→ Source excerpt:
———

The photometric limit of our CCD frames was about V = 23 mag, which allowed us to reveal only the brightest stars (supergiants) in the galaxies. Following Sandage & Tammann (1974) and de Vaucouleurs (1978) we selected blue supergiant candidates under the condition B-V < 0.4, and used the mean apparent magnitude of three brightest stars, <B(3B)>, as a distance indicator to a galaxy. The distance moduli were estimated from the relation

$\begin{displaymath} \mu_0(B) = 1.51 <B(3B)\gt - 0.51 B_{\rm T} - A_B + 4.14,\end{displaymath}$

It is well known that the probability for red supergiants to occur in a dwarf galaxy is rather low. In some cases when we found a suitable red supergiant candidate with an apparent magnitude V(R1) and a colour (B-V) > 1.6, we estimated the distance modulus from the relation

$\begin{displaymath} \mu_0(R1) = 1.10 V(R1) - 0.10 B_{\rm T} - 0.76 A_B + 7.00,\end{displaymath}$

Some basic parameters of the galaxies as well the results of our photometry are presented in Table 18. Its columns contain: (1) -- the galaxy name; (2) -- the standard diameter from the PGC (Paturel et al. 1992) in arcmin; (3), (4) -- the total apparent magnitude and the integrated colour index from our measurements; (5) -- the galactic extinction; (6), (7) -- the heliocentric radial velocity from the PGC and the corrected velocity with respect to the Local Group centroid according to Karachentsev & Makarov (1996); (8), (9) -- the mean apparent magnitude and the mean colour index for the three brightest blue stars in the galaxy, used for its distance estimation; (10), (11) -- the distance modulus and the corresponding distance in Mpc, (12) -- the galaxy absolute magnitude.

———

→ Collected data:

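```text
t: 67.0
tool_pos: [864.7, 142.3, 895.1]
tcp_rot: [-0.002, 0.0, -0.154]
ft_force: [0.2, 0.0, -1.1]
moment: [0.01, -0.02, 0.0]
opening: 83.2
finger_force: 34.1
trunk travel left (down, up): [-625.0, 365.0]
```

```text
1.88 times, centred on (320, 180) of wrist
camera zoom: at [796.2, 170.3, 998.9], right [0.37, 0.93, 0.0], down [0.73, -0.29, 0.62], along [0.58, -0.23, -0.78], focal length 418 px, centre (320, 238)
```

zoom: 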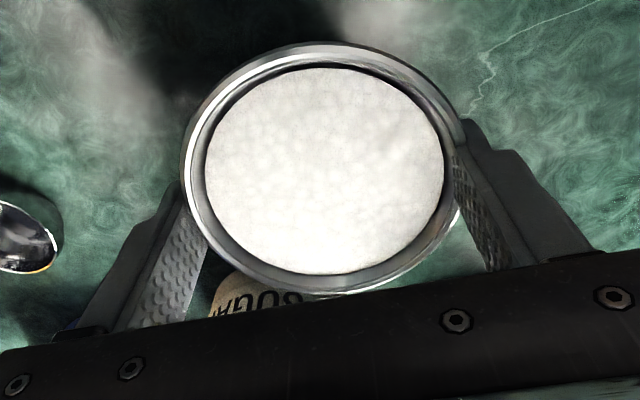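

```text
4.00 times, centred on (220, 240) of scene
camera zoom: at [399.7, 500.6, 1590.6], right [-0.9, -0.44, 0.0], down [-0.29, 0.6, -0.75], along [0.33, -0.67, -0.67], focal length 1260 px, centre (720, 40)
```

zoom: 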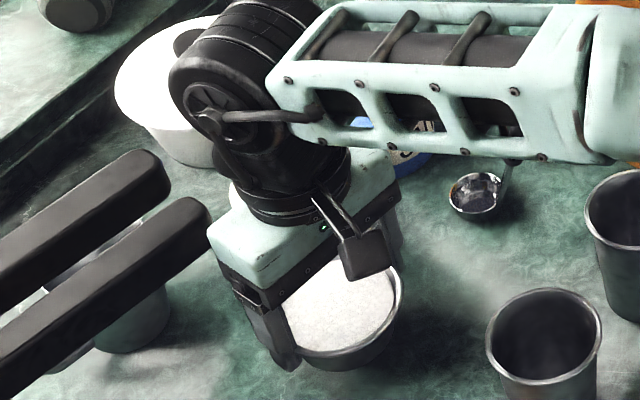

———

→ Written instruction 1:
Transcribe the source excerpt beginning at "Some basic parameters". Stop after "galaxy absolute magnitude.".
→ Written instruction 2:
Continue the source excerpt that opens with "The photometric limit".

→ Right answer 1:
Some basic parameters of the galaxies as well the results of our photometry are presented in Table 18. Its columns contain: (1) -- the galaxy name; (2) -- the standard diameter from the PGC (Paturel et al. 1992) in arcmin; (3), (4) -- the total apparent magnitude and the integrated colour index from our measurements; (5) -- the galactic extinction; (6), (7) -- the heliocentric radial velocity from the PGC and the corrected velocity with respect to the Local Group centroid according to Karachentsev & Makarov (1996); (8), (9) -- the mean apparent magnitude and the mean colour index for the three brightest blue stars in the galaxy, used for its distance estimation; (10), (11) -- the distance modulus and the corresponding distance in Mpc, (12) -- the galaxy absolute magnitude.

→ Right answer 2:
In the cases where a galaxy was observed in the V and I bands, the (B-V) colour was derived from the relation $\{(B-V) \propto (V-I)\}$ in Fig. 21. Here the dots correspond to the standard Landolt stars. The circles and crosses indicate integrated colours of 65 and 49 galaxies measured by Reshetnikov & Combes (1996) and Heraudeau & Simien (1996), respectively. In a linear approximation the colour-colour relation may be fitted by (B-V) = k (V-I) with $k\rm _b = 0.83$ and $k\rm _r = 0.91$ for blue and red stars, respectively. The integrated colours of the galaxies follow the relation $(B-V)_{\rm T} = 0.85 (V-I)\rm _T - 0.20$ ,shifted to the right of the standard stars. This agrees well with the spectrophotometric data of Fukugita et al. (1995).

UGC 685 = KIG 45. As a very isolated system, the galaxy is listed in the Catalogue of Karachentseva (1973). Within its apparent boundary there no red stars. Based on three brightest blue stars (#11, 19 and 6 in Table 2) we estimated the galaxy distance modulus to be 28.89 mag.

**Table 18:** Basic parameters and distance estimates for 20 dwarf galaxies
$\begin{tabular} {\vert cccccccccccc\vert} \hline Name & $a_{25}$\space & $B\rm _... ...& +221& +384& 22.00& +0.01& $<$29.52$\gt$& 8.02:& $-$14.9:\\ \hline\end{tabular}$

UGC 1281 = FGC 195. This edge-on galaxy is listed in the Flat Galaxy Catalogue by Karachentsev et al. (1993). One arcmin to the East, there is a compact elliptical galaxy. UGC 1281 has a high colour index for a Sm, which may be caused by internal extinction in the galaxy. Within its apparent boundary there is a red star, #18 in Table 3, with V = 21.23 and V-I = +1.93. Identifying it with a red supergiant, we derive a distance modulus $\mu_0(R1) = 28.91$ , which agrees well with a modulus of 28.68 from three brightest blue stars.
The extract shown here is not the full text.